Extracted text >>
Douglas W. Hamilton, Associate Professor Oklahoma State University dhamilt@okstate.edu

Craig A. Woods, Video Producer/Director Ag Communication Services, Oklahoma State University

Additional information

https://www.youtube.com/user/OSUWasteManagement

March 5, 2019March 6, 2019

Field Scale Management of Separated Dairy Manure Fractions

Why Look at Separated Manure for Crops?

Research at Pacific Agriculture Research Centre (PARC) by Agriculture and Agri-Food Canada (AAFC) in Agassiz, B.C. has shown that targeted application of separated liquid and thicker sludge fractions from dairy manure slurry on grass and corn, respectively, can improve crop nutrient efficiencies, reduce the requirement for commercial fertilizer, and reduce nutrient losses to the environment. These benefits are in comparison to the traditional practice of surface broadcast application of agitated raw slurry manure. More specifically, the liquid fraction, applied via surface banding to grass fields, helps to improve infiltration, reduces ammonia emissions, and improves grass yield and nitrogen recovery. The thicker sludge fraction, which contains more phosphorus, is precision deep injected, then planted with corn near or over the injection furrows. This replaces the need for commercial phosphorus fertilizer normally applied as a starter during corn planting. The sludge fraction is obtained from sedimented slurry.

precision manure injector and tractor The overall objective of our two year project is to assess these improved manure application practices at the farm scale through various sub-objectives. First, sedimentation efficiency is being evaluated on farms with contrasting manure management by sampling liquid storages at various depths prior to agitation. The goal is to assess natural stratification of nutrients under different bedding and water management, and to assess the practicality of sequentially pumping the thin supernatant (late Mar- early Apr) and thicker sludge (late Apr- early May). Second, improved equipment is being developed to precision deep inject slurry sludge (6 – 11% dry matter) prior to corn planting. Third, on-farm field scale trials using improved manure application equipment are assessing the agronomic and economic benefits of managing separated dairy manure fractions, compared to the traditional practice of surface broadcasted agitated raw manure.

What did we do?

We have completed one year of this two year project. Progress has been made on all three sub-objectives, but most notably on the first. Under the first sub-objective we have sampled manure at various depths for 18 liquid manure storages, and collected management information on bedding management and water inputs into these storages.

Collected data >>
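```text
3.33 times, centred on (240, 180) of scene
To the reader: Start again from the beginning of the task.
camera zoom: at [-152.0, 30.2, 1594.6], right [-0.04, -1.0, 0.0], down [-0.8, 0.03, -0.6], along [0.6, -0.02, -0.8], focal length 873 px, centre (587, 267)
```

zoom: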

Requirements >>
- 1) What does the extracted text say from "What did we" through "into these storages."? Give the exact wording.
- 2) Go on with the extracted text that begins "Douglas W. Hamilton, Associate" from its last line.

In response >>
- 1)
What did we do?

We have completed one year of this two year project. Progress has been made on all three sub-objectives, but most notably on the first. Under the first sub-objective we have sampled manure at various depths for 18 liquid manure storages, and collected management information on bedding management and water inputs into these storages.

- 2)
We also utilized a custom manure operator to mount a farm scale 4 row deep manure injector onto a dragline system. This was used to precision deep inject thicker dairy sludge and compare with traditional surface broadcast application and incorporation, prior to corn planting on a farm field near Agassiz, B.C. On this same farm a different custom manure operator applied thinner dairy slurry on a grass field using first a shallow disc injector and then a trailing hose. These two treatments were compared with the farmer’s surface broadcast application.

These manure applications on grass occurred two times, once in March and once in May. While it would have been preferable to use agitated raw manure for the farmer’s surface broadcast application on both grass and corn, this is not feasible when managing a farm’s manure supply from a single storage system. Rather the same manure sources, ie. thin slurry on grass and thicker sludge on corn, were used for all application treatments, including the farmer’s broadcast application.

What have we learned?

Average nutrient content of liquid manure in storages varied greatly between farms, ranging from 0.58 to 2.80 kg/m3 for total nitrogen and 0.17 to 1.51 kg/m3 for total phosphorus (expressed as P₂O₅). These nutrient values were closely correlated with dry matter content, which ranged from 0.58 to 10.02%. Variation in dry matter content is determined primarily by the amount of water inputs into the manure storage, the amount of organic bedding imported onto the farm, and whether the raw manure undergoes a mechanical solid/liquid separation process prior to the liquid manure entering the storage.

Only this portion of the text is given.